--- start of Information provided ---

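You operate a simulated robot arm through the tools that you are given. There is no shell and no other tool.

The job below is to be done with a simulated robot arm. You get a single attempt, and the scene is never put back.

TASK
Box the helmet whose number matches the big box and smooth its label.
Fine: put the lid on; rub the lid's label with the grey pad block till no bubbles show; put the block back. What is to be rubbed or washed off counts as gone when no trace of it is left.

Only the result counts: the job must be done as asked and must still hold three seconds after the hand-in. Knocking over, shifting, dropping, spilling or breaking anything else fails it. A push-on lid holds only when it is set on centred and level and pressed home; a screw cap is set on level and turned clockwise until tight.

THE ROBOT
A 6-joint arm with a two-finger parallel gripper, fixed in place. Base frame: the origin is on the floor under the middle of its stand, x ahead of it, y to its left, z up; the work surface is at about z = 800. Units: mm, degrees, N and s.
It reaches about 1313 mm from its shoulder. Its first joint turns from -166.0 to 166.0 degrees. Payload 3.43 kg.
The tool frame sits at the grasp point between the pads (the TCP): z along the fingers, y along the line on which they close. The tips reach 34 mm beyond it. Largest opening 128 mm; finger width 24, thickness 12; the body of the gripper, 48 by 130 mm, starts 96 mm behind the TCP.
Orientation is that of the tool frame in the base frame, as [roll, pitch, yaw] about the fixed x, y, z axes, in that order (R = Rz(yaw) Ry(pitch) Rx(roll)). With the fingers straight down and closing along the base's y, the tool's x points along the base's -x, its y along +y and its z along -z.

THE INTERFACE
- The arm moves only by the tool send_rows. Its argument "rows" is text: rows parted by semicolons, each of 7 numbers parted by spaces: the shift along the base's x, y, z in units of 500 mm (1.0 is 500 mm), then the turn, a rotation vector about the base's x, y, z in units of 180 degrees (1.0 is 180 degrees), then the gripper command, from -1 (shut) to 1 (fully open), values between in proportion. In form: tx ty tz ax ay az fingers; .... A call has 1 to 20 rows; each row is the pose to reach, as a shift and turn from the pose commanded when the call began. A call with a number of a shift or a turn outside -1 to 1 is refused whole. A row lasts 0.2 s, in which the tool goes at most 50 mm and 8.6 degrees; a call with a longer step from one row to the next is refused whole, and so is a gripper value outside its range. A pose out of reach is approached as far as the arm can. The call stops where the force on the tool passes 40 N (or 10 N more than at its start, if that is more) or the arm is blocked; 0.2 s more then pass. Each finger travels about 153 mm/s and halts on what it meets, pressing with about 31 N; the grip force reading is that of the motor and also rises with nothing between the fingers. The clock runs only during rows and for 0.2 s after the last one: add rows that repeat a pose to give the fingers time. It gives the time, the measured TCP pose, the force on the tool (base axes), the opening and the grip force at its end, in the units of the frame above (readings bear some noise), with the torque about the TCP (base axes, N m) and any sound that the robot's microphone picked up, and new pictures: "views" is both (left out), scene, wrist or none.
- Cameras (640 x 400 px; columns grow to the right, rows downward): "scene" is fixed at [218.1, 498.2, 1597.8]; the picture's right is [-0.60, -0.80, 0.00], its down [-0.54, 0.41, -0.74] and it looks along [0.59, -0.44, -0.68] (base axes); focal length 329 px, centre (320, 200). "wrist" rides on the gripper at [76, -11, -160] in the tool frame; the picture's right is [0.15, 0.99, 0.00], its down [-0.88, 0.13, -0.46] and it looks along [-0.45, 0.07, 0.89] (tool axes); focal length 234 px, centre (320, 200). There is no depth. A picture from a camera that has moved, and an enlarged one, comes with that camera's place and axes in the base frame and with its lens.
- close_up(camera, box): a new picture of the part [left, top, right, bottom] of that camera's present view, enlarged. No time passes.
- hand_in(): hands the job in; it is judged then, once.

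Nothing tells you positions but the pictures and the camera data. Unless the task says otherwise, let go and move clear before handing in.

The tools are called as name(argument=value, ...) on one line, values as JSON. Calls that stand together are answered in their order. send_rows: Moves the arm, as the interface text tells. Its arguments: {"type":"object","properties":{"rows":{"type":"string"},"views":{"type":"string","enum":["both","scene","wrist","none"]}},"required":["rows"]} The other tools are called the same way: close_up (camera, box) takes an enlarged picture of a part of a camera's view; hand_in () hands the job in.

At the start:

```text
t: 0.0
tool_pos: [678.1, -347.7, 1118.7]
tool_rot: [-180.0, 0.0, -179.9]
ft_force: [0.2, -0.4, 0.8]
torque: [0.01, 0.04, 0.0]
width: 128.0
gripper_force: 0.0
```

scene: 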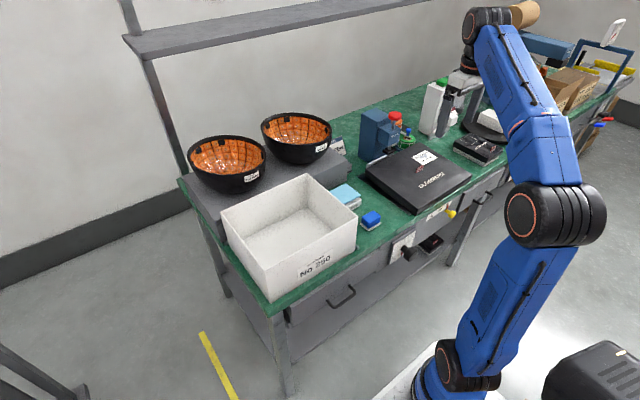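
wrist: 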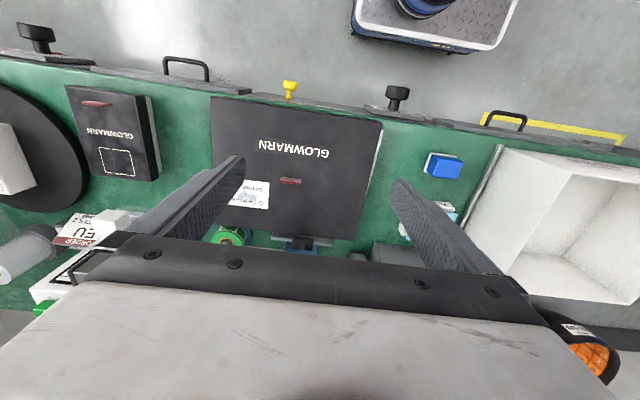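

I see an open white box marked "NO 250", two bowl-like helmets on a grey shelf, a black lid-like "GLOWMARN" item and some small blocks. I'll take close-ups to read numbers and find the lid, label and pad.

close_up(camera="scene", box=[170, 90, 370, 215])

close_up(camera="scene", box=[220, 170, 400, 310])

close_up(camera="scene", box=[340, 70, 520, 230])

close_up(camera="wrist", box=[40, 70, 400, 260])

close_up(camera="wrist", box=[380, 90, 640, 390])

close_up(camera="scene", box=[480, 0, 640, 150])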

--- end of Information provided ---

▶ Task prompt
All of the data needs repeating exactly, but the pictures do not.

▶ Output below
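You operate a simulated robot arm through the tools that you are given. There is no shell and no other tool.

The job below is to be done with a simulated robot arm. You get a single attempt, and the scene is never put back.

TASK
Box the helmet whose number matches the big box and smooth its label.
Fine: put the lid on; rub the lid's label with the grey pad block till no bubbles show; put the block back. What is to be rubbed or washed off counts as gone when no trace of it is left.

Only the result counts: the job must be done as asked and must still hold three seconds after the hand-in. Knocking over, shifting, dropping, spilling or breaking anything else fails it. A push-on lid holds only when it is set on centred and level and pressed home; a screw cap is set on level and turned clockwise until tight.

THE ROBOT
A 6-joint arm with a two-finger parallel gripper, fixed in place. Base frame: the origin is on the floor under the middle of its stand, x ahead of it, y to its left, z up; the work surface is at about z = 800. Units: mm, degrees, N and s.
It reaches about 1313 mm from its shoulder. Its first joint turns from -166.0 to 166.0 degrees. Payload 3.43 kg.
The tool frame sits at the grasp point between the pads (the TCP): z along the fingers, y along the line on which they close. The tips reach 34 mm beyond it. Largest opening 128 mm; finger width 24, thickness 12; the body of the gripper, 48 by 130 mm, starts 96 mm behind the TCP.
Orientation is that of the tool frame in the base frame, as [roll, pitch, yaw] about the fixed x, y, z axes, in that order (R = Rz(yaw) Ry(pitch) Rx(roll)). With the fingers straight down and closing along the base's y, the tool's x points along the base's -x, its y along +y and its z along -z.

THE INTERFACE
- The arm moves only by the tool send_rows. Its argument "rows" is text: rows parted by semicolons, each of 7 numbers parted by spaces: the shift along the base's x, y, z in units of 500 mm (1.0 is 500 mm), then the turn, a rotation vector about the base's x, y, z in units of 180 degrees (1.0 is 180 degrees), then the gripper command, from -1 (shut) to 1 (fully open), values between in proportion. In form: tx ty tz ax ay az fingers; .... A call has 1 to 20 rows; each row is the pose to reach, as a shift and turn from the pose commanded when the call began. A call with a number of a shift or a turn outside -1 to 1 is refused whole. A row lasts 0.2 s, in which the tool goes at most 50 mm and 8.6 degrees; a call with a longer step from one row to the next is refused whole, and so is a gripper value outside its range. A pose out of reach is approached as far as the arm can. The call stops where the force on the tool passes 40 N (or 10 N more than at its start, if that is more) or the arm is blocked; 0.2 s more then pass. Each finger travels about 153 mm/s and halts on what it meets, pressing with about 31 N; the grip force reading is that of the motor and also rises with nothing between the fingers. The clock runs only during rows and for 0.2 s after the last one: add rows that repeat a pose to give the fingers time. It gives the time, the measured TCP pose, the force on the tool (base axes), the opening and the grip force at its end, in the units of the frame above (readings bear some noise), with the torque about the TCP (base axes, N m) and any sound that the robot's microphone picked up, and new pictures: "views" is both (left out), scene, wrist or none.
- Cameras (640 x 400 px; columns grow to the right, rows downward): "scene" is fixed at [218.1, 498.2, 1597.8]; the picture's right is [-0.60, -0.80, 0.00], its down [-0.54, 0.41, -0.74] and it looks along [0.59, -0.44, -0.68] (base axes); focal length 329 px, centre (320, 200). "wrist" rides on the gripper at [76, -11, -160] in the tool frame; the picture's right is [0.15, 0.99, 0.00], its down [-0.88, 0.13, -0.46] and it looks along [-0.45, 0.07, 0.89] (tool axes); focal length 234 px, centre (320, 200). There is no depth. A picture from a camera that has moved, and an enlarged one, comes with that camera's place and axes in the base frame and with its lens.
- close_up(camera, box): a new picture of the part [left, top, right, bottom] of that camera's present view, enlarged. No time passes.
- hand_in(): hands the job in; it is judged then, once.

Nothing tells you positions but the pictures and the camera data. Unless the task says otherwise, let go and move clear before handing in.

The tools are called as name(argument=value, ...) on one line, values as JSON. Calls that stand together are answered in their order. send_rows: Moves the arm, as the interface text tells. Its arguments: {"type":"object","properties":{"rows":{"type":"string"},"views":{"type":"string","enum":["both","scene","wrist","none"]}},"required":["rows"]} The other tools are called the same way: close_up (camera, box) takes an enlarged picture of a part of a camera's view; hand_in () hands the job in.

At the start:

```text
t: 0.0
tool_pos: [678.1, -347.7, 1118.7]
tool_rot: [-180.0, 0.0, -179.9]
ft_force: [0.2, -0.4, 0.8]
torque: [0.01, 0.04, 0.0]
width: 128.0
gripper_force: 0.0
```

scene: 
wrist: 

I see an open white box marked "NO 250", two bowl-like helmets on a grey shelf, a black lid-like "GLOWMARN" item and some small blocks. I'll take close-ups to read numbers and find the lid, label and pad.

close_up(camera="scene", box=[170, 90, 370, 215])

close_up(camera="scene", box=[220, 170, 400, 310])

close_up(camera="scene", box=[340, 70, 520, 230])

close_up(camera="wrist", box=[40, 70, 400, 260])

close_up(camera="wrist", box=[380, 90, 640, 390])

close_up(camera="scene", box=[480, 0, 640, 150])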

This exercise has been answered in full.